Southern Spain is known for its exotic, passionate culture; the Costa del Sol for the sunniest climate in Europe, and Marbella for its glamorous lifestyle under clear blue skies. As a result, the region has become a major destination for golfers, beachgoers and culture vultures – many of whom may not realise that they are just over two hours from some of the best skiing this side of the Alps.
As you lie by the pool or have lunch under the palm trees your first thought would not be of snowy slopes and ski resorts, but the fact is that after a sunny breakfast on the coast you could find yourself on the ski slopes of the mighty Sierra Nevada by afternoon. Though further south than we imagine the snowline to be, the Sierra Nevada’s lofty heights typically allow for five months of skiing, and all the attendant distractions.
A series of mountain ranges
Famous coastal resorts such as Marbella, Sotogrande and Nerja occupy the narrow coastal plain that is sandwiched between the Mediterranean and the first of several mountain ranges. It is this setting that endows Marbella, and many of the other coastal areas with a particularly pleasant climate. Further inland, the successive mountain ranges gain in height as they mark the ascent from coastal plain through escarpment to the famous Spanish Meseta, or plateau.

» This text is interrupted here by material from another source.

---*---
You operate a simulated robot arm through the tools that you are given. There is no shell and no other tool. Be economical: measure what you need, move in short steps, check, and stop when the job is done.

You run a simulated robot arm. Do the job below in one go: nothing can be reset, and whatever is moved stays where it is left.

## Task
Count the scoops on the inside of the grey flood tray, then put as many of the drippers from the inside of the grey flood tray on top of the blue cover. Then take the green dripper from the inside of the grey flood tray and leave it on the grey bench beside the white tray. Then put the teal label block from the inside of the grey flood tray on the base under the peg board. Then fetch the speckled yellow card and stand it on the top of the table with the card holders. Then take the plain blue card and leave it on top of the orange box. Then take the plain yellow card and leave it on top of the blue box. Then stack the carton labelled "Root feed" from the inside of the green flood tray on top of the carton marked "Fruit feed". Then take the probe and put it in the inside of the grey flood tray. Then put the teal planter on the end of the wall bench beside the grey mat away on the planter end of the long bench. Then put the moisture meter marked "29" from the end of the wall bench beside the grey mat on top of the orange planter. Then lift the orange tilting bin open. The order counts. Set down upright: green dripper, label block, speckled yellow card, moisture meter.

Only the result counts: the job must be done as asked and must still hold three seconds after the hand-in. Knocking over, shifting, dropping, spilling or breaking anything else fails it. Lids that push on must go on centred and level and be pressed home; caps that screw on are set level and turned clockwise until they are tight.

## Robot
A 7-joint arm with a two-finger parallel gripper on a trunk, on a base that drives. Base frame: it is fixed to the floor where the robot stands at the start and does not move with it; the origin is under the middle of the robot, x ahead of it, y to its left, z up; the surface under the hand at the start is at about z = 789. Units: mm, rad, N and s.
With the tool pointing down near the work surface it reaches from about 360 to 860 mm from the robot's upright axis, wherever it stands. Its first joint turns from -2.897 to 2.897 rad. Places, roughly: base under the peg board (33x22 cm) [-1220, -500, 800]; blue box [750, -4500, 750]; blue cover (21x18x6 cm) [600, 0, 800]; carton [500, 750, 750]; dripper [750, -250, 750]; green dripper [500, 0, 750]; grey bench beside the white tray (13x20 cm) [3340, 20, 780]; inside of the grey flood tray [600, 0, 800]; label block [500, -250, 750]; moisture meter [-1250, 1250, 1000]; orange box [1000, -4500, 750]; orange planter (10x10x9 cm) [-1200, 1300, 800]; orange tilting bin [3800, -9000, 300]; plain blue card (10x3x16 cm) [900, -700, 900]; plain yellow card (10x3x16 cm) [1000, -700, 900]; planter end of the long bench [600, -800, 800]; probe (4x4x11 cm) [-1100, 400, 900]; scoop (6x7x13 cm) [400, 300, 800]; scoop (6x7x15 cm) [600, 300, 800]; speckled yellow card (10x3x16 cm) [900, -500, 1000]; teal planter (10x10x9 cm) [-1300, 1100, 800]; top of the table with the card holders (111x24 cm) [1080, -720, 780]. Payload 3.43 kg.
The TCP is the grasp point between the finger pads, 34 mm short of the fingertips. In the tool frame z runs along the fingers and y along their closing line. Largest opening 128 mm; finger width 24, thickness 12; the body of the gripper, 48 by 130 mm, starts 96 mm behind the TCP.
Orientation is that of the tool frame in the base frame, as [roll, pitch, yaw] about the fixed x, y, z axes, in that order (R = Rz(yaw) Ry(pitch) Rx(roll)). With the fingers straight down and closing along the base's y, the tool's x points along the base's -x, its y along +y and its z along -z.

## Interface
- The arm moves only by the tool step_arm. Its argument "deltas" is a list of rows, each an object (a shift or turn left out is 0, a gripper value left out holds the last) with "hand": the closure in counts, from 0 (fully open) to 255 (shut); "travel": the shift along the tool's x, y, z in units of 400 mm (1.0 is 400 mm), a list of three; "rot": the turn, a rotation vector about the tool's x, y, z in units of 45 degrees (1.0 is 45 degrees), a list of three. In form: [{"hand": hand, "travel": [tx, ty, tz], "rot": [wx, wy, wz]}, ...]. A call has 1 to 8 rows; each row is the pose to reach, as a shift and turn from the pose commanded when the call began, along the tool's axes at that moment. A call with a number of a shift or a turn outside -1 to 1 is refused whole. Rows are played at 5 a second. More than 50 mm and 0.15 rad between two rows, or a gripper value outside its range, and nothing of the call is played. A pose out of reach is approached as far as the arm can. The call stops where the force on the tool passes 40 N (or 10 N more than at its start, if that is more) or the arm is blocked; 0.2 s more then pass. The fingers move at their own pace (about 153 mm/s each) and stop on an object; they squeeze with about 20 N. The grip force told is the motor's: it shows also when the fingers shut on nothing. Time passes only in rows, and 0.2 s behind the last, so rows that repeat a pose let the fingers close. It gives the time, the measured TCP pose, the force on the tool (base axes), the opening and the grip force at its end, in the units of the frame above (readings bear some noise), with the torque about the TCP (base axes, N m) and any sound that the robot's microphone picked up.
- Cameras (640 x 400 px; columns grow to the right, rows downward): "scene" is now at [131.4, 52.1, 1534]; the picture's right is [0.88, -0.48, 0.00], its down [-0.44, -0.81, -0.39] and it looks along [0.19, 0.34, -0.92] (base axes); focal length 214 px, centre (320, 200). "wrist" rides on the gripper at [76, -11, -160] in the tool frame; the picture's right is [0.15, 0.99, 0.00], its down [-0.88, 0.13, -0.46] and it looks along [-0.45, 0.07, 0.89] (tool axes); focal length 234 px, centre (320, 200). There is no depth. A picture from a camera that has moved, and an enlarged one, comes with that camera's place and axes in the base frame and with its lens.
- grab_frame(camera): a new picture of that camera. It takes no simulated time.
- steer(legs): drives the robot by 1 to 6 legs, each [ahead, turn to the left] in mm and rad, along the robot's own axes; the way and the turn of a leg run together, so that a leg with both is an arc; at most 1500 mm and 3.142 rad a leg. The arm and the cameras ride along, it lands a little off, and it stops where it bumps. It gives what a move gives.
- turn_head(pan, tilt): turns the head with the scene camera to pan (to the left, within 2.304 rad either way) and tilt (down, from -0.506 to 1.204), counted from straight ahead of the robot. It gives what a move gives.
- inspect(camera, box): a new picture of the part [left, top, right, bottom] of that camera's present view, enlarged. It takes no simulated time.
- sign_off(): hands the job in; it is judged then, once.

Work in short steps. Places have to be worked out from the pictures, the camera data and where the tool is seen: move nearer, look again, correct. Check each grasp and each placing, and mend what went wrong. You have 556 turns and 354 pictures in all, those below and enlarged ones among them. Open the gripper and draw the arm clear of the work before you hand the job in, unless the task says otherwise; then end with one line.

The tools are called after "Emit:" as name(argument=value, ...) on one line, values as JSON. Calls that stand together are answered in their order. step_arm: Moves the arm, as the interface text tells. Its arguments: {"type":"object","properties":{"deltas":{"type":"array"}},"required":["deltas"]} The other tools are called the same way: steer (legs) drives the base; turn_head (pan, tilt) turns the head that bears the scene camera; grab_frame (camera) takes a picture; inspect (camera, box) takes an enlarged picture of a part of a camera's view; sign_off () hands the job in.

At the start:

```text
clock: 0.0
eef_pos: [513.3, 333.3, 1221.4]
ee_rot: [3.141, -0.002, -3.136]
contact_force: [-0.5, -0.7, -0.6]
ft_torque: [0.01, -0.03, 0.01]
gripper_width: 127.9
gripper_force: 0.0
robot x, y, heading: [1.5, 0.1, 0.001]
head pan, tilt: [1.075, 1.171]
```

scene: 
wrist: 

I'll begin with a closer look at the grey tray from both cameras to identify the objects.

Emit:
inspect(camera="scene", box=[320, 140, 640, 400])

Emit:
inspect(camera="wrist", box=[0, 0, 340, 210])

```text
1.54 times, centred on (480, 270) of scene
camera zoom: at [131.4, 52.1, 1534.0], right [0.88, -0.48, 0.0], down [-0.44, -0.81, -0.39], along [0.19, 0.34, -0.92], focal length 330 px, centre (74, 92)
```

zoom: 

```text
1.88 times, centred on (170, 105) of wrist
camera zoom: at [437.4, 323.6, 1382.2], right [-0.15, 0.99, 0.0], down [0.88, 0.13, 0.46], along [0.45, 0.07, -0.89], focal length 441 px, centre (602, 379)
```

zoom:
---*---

Characteristically dry and much harsher in character than the coast, the interior plains of Spain bake in the summer heat and lie exposed to the winter’s biting cold. Situated between coast and plains, idyllic valleys and gorges cut green paths through the mountainous mass that combines lush pastures with jagged peaks and ridges. It is within this environment that the Sierra Nevada stands head and shoulders above the rest, reaching peaks of up to 3,500 metres.
The mightiest of Andalucía’s mountain ranges, its northern slopes form the famous backdrop to the city of Granada and its Alhambra palace. Southwards, the Sierra Nevada gazes down upon slopes that lead headlong towards the blue Mediterranean sparkling in the sun. On a clear day it is possible not just to spot stretches of beach, but also across the Straits of Gibraltar to the coast of North Africa. The idea that you could be on the slopes in the morning and lying on the beach by afternoon is therefore a rather unique but viable one.
As one of Spain’s best winter sports destinations, the Sierra Nevada’s ski resorts attract visitors from across the country, and indeed abroad, but it also a wonderful winter attraction for those who live on the coast. Having this facility a little over two hours’ drive away makes it an ideal weekend getaway that many local residents make the most of. From mid-November to early April families take the well-engineered roads up to resorts that are more reminiscent of the Alps than the southern fringe of Europe.
Indeed, the area has 61 kilometres of ski slopes, with 45 pistes and six off-piste routes – and is well facilitated with cable cars and ski lifts. Popular also with snowboarders, the facilities are of a high standard and include ski and snowboarding instruction in a variety of languages, equipment hire and even child day-care centres. The hotels, cafés and shops that have developed around the ski resorts cater to a diverse public that ranges from seriously sporty types to family groups and visitors looking for a little extra in comfort and luxury.
The former will get their thrills from night skiing and the near vertical descent offered by the El Rio slope, while those whose main incentive focuses more on the social side of things will be drawn by an après-ski scene that models itself on the Alpine tradition – with unmistakable touches of Spain.
A popular area with nature lovers in the summer, the Sierra Nevada is a hive of wintry activity during the winter sports season. Much of this will be focused on the resort village of Pradollano, which sports a charming mix of Alpine and Spanish highland architecture. A huge underground car park ensures vehicles are safely – and attractively – tucked out of sight.
Comfort and ambience
Instead of cars the ‘streets’ fill with people on their way to and from the slopes, the sun terraces and the lively cafés and shops. Restaurants and bars combine winter charm with Spanish heart, while many of the hotels offer heated indoor swimming pools and spas. Where the good citizens of Switzerland and Austria are likely to call it a day quite early on the gregarious Spanish will keep things alive until the morning hours, so be prepared for a lively time. Those, however, who come for pure relaxation could do worse than to find a jacuzzi looking out over the mountains towards the Mediterranean beyond – something few ski resorts can boast of.